-- Material shown start --

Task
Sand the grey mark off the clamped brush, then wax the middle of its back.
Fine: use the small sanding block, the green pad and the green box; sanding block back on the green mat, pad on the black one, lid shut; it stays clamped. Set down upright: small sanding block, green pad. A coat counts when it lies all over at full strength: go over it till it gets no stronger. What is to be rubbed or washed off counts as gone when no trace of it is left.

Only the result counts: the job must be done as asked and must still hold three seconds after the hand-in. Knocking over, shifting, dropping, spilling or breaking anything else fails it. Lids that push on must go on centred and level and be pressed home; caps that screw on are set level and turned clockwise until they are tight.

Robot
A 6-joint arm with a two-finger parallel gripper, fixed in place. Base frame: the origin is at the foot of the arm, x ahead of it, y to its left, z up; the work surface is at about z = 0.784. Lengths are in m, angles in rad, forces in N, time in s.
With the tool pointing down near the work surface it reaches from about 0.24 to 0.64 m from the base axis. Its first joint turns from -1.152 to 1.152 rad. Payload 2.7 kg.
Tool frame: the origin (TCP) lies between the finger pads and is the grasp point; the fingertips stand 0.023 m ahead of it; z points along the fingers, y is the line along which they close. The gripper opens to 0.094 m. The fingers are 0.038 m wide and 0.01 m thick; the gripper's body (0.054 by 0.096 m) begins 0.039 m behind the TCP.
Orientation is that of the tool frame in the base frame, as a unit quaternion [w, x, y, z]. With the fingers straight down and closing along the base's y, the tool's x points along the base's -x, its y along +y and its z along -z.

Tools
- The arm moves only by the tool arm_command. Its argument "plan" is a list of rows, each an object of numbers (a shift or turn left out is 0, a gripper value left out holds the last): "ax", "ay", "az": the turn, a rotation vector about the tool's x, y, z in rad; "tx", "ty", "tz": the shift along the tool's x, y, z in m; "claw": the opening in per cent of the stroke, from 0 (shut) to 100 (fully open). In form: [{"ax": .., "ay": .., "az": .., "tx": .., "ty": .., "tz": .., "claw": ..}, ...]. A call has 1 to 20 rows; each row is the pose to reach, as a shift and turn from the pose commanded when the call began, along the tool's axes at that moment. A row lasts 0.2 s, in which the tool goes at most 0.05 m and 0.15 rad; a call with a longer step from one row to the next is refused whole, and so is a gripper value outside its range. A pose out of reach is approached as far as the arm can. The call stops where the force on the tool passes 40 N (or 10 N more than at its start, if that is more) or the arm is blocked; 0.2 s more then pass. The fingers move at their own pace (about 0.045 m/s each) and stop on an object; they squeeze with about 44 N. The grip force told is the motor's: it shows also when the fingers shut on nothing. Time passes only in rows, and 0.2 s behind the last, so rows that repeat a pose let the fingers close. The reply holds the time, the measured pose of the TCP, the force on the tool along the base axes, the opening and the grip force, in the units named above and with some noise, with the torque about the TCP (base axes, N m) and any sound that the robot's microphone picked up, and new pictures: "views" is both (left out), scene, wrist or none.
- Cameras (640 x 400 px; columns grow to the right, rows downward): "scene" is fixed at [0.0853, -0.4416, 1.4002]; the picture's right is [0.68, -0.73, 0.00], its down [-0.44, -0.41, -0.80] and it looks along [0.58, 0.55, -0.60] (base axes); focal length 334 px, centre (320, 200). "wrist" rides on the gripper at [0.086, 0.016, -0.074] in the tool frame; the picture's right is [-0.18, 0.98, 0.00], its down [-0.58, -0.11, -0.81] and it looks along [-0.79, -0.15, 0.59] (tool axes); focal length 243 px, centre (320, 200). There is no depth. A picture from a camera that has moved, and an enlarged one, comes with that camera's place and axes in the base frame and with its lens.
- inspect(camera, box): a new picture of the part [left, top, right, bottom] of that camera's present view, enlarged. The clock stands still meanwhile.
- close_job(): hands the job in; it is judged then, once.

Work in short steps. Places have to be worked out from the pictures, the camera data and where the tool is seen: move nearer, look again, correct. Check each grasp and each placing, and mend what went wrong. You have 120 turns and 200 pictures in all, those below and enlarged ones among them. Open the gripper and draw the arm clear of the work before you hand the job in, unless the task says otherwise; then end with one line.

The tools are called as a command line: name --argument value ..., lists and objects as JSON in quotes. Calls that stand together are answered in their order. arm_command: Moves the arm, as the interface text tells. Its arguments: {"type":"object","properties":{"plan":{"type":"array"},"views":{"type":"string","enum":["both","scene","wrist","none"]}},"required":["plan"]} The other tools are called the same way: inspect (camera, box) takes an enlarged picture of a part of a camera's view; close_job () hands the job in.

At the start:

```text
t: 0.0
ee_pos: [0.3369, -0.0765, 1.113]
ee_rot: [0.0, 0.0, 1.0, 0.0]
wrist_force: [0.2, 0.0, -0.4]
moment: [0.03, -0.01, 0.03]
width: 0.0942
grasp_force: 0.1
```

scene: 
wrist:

-- Material shown end --
-- Material shown start --

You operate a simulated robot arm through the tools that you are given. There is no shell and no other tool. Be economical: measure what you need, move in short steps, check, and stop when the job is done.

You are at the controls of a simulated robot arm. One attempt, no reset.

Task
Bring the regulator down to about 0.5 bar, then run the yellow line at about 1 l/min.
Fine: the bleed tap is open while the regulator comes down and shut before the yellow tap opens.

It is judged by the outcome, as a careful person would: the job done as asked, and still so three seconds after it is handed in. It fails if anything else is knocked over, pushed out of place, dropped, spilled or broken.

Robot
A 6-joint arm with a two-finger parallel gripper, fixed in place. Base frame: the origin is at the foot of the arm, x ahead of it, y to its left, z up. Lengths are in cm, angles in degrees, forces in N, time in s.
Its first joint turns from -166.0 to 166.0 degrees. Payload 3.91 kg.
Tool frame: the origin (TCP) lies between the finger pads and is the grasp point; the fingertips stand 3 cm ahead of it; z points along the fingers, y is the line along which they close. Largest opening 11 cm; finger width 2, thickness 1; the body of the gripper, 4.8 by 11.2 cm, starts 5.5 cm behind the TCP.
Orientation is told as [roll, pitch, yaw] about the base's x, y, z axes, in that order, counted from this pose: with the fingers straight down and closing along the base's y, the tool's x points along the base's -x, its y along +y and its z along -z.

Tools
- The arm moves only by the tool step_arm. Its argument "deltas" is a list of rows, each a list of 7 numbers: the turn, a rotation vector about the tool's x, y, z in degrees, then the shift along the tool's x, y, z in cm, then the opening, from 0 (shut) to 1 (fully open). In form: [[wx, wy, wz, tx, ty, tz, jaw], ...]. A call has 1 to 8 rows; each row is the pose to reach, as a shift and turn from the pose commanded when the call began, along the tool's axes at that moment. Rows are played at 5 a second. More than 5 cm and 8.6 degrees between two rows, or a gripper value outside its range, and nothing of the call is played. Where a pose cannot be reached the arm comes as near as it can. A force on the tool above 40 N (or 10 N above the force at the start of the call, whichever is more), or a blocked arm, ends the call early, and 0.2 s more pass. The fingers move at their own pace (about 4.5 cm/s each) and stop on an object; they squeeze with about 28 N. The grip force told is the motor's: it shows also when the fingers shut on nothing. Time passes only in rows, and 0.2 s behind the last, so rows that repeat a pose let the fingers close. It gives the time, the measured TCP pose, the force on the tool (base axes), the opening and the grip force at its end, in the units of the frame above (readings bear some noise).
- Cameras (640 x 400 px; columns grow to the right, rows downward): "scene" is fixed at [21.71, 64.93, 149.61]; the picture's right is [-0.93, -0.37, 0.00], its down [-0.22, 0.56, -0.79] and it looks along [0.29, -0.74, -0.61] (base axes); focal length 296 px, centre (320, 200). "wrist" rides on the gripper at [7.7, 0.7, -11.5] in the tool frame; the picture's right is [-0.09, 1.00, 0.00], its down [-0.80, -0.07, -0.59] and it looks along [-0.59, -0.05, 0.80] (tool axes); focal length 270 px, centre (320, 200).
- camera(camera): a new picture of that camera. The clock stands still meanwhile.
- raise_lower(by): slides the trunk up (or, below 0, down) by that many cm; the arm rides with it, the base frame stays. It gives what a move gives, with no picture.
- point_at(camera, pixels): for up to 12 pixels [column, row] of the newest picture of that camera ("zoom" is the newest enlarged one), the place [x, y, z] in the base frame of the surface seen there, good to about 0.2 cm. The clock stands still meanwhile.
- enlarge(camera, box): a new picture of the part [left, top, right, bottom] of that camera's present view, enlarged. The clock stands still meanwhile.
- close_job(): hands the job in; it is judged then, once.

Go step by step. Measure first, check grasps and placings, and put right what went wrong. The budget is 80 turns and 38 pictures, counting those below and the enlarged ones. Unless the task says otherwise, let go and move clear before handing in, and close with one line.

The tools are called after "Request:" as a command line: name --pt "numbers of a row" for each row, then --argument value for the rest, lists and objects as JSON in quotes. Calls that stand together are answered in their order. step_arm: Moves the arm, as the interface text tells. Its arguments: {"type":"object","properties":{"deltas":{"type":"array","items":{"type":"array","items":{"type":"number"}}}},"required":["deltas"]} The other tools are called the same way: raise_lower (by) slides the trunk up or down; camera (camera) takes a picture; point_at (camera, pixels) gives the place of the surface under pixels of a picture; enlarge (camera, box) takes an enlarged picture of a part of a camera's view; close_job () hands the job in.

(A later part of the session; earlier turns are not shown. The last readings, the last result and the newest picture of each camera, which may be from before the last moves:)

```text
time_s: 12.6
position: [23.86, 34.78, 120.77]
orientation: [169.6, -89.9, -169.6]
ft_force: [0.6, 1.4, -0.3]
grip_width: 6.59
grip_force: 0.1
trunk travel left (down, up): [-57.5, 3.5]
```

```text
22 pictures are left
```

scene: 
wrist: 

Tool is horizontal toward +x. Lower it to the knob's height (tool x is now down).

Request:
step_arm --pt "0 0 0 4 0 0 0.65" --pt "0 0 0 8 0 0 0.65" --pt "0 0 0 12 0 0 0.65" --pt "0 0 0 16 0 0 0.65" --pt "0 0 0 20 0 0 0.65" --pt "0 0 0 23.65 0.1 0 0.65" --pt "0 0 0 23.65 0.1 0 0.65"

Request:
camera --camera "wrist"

-- Material shown end --
-- Material shown start --

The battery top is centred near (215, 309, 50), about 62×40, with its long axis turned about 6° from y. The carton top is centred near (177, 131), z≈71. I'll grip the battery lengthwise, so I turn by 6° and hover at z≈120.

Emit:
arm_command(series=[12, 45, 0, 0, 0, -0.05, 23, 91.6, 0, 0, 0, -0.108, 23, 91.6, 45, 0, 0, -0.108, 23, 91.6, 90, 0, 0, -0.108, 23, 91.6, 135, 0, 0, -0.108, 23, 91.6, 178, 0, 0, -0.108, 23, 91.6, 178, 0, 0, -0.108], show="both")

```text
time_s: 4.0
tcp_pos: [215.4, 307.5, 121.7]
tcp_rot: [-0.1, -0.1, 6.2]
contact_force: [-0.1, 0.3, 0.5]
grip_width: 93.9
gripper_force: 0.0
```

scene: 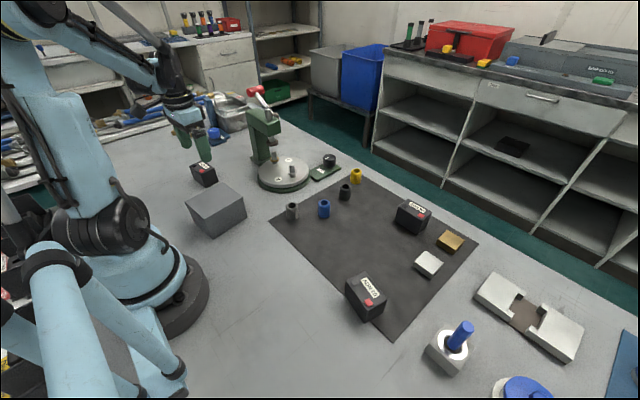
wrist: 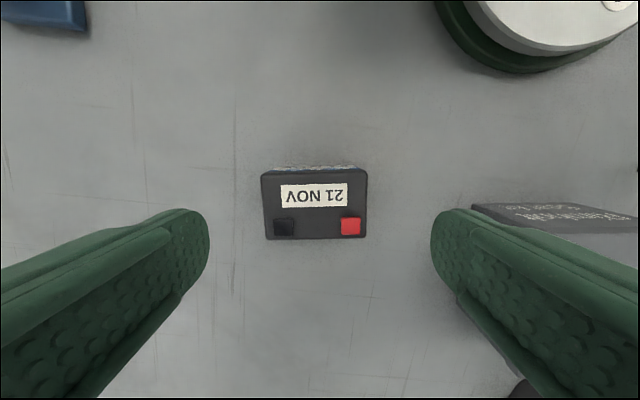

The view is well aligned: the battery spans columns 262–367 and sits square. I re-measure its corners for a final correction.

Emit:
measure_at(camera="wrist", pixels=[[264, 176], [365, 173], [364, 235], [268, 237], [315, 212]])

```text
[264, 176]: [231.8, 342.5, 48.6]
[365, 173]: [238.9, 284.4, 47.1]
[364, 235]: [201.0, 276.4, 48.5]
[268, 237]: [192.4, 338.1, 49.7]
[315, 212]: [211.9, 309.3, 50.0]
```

-- Material shown end --

» Aim of the exercise:
Show each line of the data that contains the string "otherwise".

» In response:
Work in short steps. Places have to be worked out from the pictures, the camera data and where the tool is seen: move nearer, look again, correct. Check each grasp and each placing, and mend what went wrong. You have 120 turns and 200 pictures in all, those below and enlarged ones among them. Open the gripper and draw the arm clear of the work before you hand the job in, unless the task says otherwise; then end with one line.
Go step by step. Measure first, check grasps and placings, and put right what went wrong. The budget is 80 turns and 38 pictures, counting those below and the enlarged ones. Unless the task says otherwise, let go and move clear before handing in, and close with one line.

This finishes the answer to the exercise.